Lee Spangler said...

Thanks for commenting on my blog. I appreciate your concern that I may overstep my limit. I read your post...When you realize how perfect everything is, you will tilt your head back and laugh at the sky. - Buddha

Raksha said...

Lee: I was afraid for you. That was my first thought so I posted it. Put it down to the Jewish mother in me...I don't think there's a whole lot of that in me, but there is a little bit.
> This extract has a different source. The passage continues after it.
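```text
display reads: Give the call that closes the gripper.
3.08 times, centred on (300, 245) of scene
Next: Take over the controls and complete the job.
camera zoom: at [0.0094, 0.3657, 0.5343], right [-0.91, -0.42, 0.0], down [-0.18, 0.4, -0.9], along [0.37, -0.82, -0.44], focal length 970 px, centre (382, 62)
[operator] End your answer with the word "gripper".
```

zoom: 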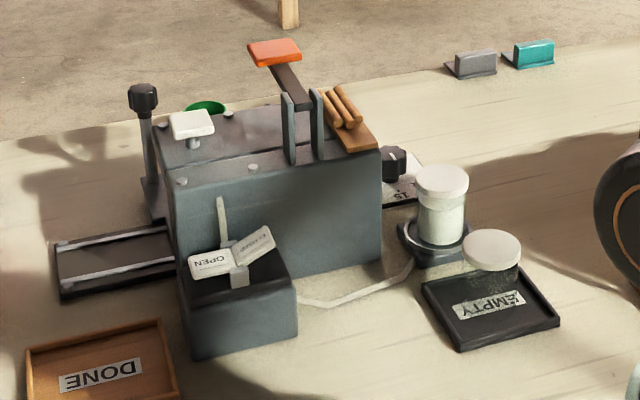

Speaking of Buddha, a friend sent me a copy of Jack Kornfield's book "A Path With a Heart" after I told him I relate to JuBus (Jewish Buddhists, but then you probably know that) much better than to the "official" Eastern kind. I was only able to read a few pages of it this morning, but so far it looks very good.

Unknown said...

Linda, that's awesome. I never knew you had ADD; I love someone who I believe has ADD.

Raksha said...
This comment has been removed by the author.
Raksha said...

Lynne: If you're who I think you are, and if you're talking about who I think you're talking about...yes he does. I am 99.5% sure of it. The vibe he gives off is so strong it's almost overpowering sometimes, and it has a rather dark color. I suspect he's also prone to depression.

Tad said...

I have a scene in a novel in which one of the characters (Kate Elder...it''s a novel about Wyatt Earp) tries to clean a room, and doesn't know where or how to start, and in the end is completely immobilized. I'll post it here if I can find it.

Raksha said...

Thanks, Tad. I realize this is quite a long post and I appreciate your taking the time to read it, especially after I hijacked your blog!

That state of being immobilized and not knowing where to begin, especially when it comes to housework, is all too familiar to many (but not all) ADD women. It even has a name in some quarters: "CHAOS syndrome." The acronym stands for "Can't Have Anyone Over." Which reminds me of a recent sequel to this post, but I'm not going to describe it here. As my late husband used to say: "Some things aren't true even if they did happen."

I'd love to read your Kate Elder story and hope you find it.